The drive up the coastline took us through Gros Morne National park, again entry was free given our Parks Canada pass. This 1805 square km park was declared a UNESCO World Heritage park in 1987. With our schedule, we had little time to explore the many different hiking opportunities here but we did stop at a few of the scenic viewpoints. We really enjoyed The Arches provincial park, which showcases a rock formation that over the years has been eroded by wind and water to form an arch. Truly an incredible natural site to see. This park is a great place to see widelife like moose and many different species of birds. Perhaps another visit is in order so we can explore the park more throughouly. 

We made it all the way up to the northernmost most tip to L'Anse aux Meadows, a historical site where the Vikings roamed thousands of years ago. Reminants of a former Viking village were discovered here and you can now roam through the area and explore different replications of the buildings that Parks Canada maintains. They also have an informative discovery centre where you can learn more about the Vikings. While we were driving to the site as we came around a bend in the road, we saw a moose at the side of the road. He (at least we think it was a he) looked like he wanted to cross the road so we came to a stop and just watched. We'd seen enough signs warning to watch out for moose and about moose/car accidents that we didn't want to become a statistic. He looked at us briefly (and yes I did get a couple photos) before crossing the road and running into the woods. Long may he live. 

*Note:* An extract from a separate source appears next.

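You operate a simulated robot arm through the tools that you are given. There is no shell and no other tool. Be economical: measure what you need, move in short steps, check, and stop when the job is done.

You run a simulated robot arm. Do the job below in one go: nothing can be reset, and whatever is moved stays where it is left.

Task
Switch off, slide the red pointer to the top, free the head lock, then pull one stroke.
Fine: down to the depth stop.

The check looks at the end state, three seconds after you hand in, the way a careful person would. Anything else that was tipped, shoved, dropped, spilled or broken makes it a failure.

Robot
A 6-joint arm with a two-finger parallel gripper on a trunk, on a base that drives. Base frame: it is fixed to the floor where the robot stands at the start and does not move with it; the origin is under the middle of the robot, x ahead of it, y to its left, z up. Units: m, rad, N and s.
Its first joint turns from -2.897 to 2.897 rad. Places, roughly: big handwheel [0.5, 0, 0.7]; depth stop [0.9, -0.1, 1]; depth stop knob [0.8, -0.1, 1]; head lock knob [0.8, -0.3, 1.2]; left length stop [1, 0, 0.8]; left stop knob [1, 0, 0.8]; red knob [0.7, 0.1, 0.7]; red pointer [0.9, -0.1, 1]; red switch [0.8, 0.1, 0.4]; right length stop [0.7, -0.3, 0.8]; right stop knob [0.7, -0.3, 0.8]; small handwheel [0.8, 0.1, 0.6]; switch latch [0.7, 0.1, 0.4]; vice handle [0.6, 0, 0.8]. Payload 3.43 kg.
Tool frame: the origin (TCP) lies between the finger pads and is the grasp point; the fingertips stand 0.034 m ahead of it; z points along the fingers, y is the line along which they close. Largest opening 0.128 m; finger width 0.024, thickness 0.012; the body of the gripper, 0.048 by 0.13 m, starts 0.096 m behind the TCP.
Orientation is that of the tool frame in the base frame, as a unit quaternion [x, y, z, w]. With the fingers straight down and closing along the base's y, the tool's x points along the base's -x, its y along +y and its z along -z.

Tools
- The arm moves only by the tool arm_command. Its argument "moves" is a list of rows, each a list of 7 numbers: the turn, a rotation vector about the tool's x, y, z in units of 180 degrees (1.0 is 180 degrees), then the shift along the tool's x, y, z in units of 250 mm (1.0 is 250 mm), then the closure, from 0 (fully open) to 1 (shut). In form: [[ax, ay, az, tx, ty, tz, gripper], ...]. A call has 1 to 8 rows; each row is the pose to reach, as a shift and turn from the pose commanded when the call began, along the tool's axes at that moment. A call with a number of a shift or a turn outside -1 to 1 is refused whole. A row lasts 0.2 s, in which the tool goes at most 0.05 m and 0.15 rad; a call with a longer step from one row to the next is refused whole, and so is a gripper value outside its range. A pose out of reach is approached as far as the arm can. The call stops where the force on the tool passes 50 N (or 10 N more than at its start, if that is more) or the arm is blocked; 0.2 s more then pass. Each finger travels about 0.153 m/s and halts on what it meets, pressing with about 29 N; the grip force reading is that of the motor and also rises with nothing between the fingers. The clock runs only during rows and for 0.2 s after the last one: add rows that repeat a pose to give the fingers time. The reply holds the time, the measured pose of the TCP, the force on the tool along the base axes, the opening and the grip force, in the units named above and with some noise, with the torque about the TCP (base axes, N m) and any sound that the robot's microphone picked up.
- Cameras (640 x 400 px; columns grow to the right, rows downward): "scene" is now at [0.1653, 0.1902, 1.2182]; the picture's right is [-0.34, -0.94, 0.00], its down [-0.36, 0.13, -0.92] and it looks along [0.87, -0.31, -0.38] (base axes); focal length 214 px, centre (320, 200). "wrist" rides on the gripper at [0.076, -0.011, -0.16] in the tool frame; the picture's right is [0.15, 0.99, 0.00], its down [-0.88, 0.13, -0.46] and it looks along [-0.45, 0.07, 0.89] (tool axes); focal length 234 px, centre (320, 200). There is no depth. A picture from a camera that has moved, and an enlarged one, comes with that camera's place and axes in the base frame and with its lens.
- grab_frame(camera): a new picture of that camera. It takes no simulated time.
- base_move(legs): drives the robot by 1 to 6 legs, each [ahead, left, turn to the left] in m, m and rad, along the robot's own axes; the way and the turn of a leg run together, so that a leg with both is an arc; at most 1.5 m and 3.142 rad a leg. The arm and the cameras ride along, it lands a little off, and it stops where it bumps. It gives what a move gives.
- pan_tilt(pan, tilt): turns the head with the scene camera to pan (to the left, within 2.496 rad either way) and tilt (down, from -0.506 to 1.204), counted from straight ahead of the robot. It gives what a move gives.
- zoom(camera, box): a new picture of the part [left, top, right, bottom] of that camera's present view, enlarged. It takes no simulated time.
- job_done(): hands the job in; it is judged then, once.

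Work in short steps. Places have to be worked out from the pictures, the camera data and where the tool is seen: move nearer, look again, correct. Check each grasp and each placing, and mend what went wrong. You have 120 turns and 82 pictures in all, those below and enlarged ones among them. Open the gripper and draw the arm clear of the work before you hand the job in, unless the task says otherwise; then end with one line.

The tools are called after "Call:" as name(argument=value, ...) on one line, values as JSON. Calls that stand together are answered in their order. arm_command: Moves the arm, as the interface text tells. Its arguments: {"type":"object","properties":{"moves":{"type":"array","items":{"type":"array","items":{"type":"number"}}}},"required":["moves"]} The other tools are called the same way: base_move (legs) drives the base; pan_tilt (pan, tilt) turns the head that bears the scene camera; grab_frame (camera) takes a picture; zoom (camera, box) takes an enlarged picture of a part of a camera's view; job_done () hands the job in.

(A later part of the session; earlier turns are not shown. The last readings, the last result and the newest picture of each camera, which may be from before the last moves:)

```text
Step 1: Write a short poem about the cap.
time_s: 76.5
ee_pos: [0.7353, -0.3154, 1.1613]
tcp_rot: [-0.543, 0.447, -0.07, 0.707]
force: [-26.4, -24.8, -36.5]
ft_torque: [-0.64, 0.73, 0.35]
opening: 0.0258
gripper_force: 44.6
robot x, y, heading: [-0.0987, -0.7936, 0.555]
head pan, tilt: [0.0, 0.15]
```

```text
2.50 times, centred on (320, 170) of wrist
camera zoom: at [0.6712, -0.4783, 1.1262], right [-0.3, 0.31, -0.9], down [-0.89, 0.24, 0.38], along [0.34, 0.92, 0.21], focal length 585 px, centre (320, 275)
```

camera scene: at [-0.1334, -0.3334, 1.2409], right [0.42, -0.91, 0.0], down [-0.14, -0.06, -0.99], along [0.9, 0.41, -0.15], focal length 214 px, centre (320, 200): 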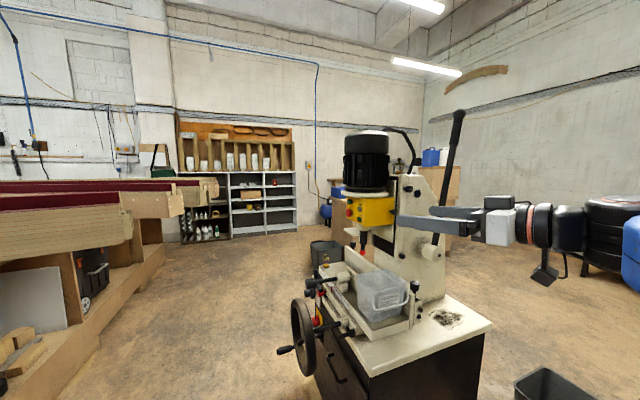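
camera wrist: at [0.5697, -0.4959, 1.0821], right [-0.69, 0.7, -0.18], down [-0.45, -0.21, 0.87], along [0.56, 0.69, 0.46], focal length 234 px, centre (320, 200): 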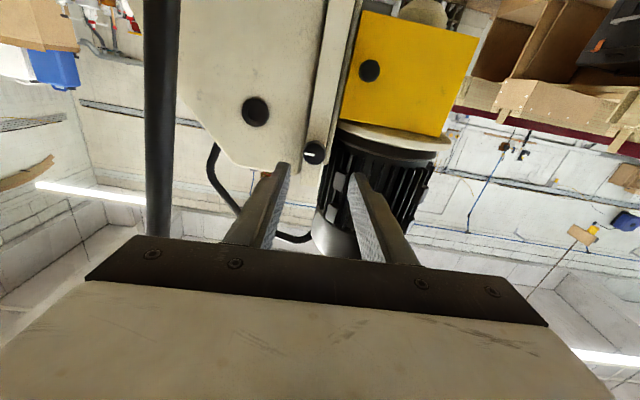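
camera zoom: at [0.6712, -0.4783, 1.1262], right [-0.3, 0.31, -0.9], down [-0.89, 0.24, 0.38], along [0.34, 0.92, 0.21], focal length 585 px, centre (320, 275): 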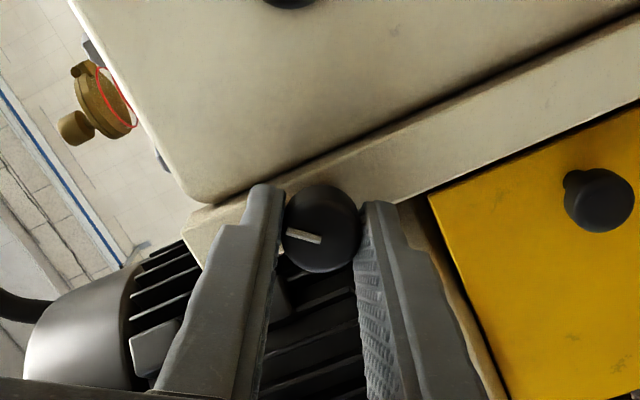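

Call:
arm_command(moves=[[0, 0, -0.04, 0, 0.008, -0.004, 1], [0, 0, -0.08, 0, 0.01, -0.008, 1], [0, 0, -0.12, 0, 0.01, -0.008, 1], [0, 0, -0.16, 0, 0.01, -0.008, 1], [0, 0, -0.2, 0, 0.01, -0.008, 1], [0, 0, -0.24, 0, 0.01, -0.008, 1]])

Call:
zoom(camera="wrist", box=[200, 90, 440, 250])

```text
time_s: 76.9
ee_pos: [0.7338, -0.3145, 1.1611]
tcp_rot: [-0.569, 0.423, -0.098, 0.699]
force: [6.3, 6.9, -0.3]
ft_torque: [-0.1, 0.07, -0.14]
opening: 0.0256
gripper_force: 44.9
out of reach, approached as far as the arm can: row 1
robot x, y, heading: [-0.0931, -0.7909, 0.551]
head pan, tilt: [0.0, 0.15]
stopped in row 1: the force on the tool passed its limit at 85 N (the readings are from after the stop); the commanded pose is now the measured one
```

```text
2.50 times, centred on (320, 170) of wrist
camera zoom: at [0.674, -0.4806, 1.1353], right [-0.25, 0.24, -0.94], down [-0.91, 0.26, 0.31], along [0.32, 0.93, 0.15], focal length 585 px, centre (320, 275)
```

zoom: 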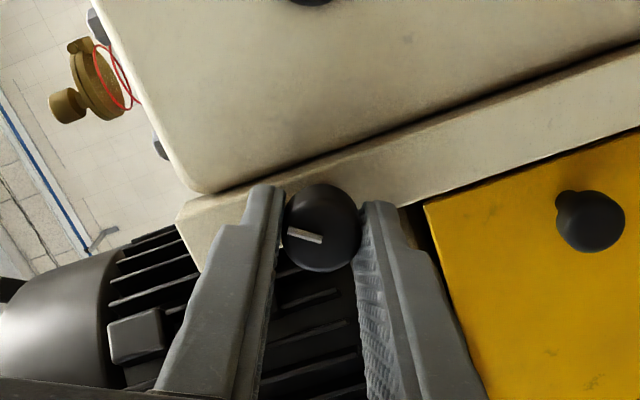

Our first encounter with a Newfie was quite funny. We were stop at the side of the road in a small fishing village on our way up to L'Anse aux Meadows because we saw an iceberg and wanted to take a couple pictures. An older gentleman came walking up to us and says (need to be spoken with a Newfie accent): " Do ya wanna see a big one? Just head around them there bend and at the intersection's a gap and you'll see a big one." What a friendly gent. We thanked him for the advise and went on our merry way. We never did figure out which intersection he was referring to, but we did see plenty of bergs along the way.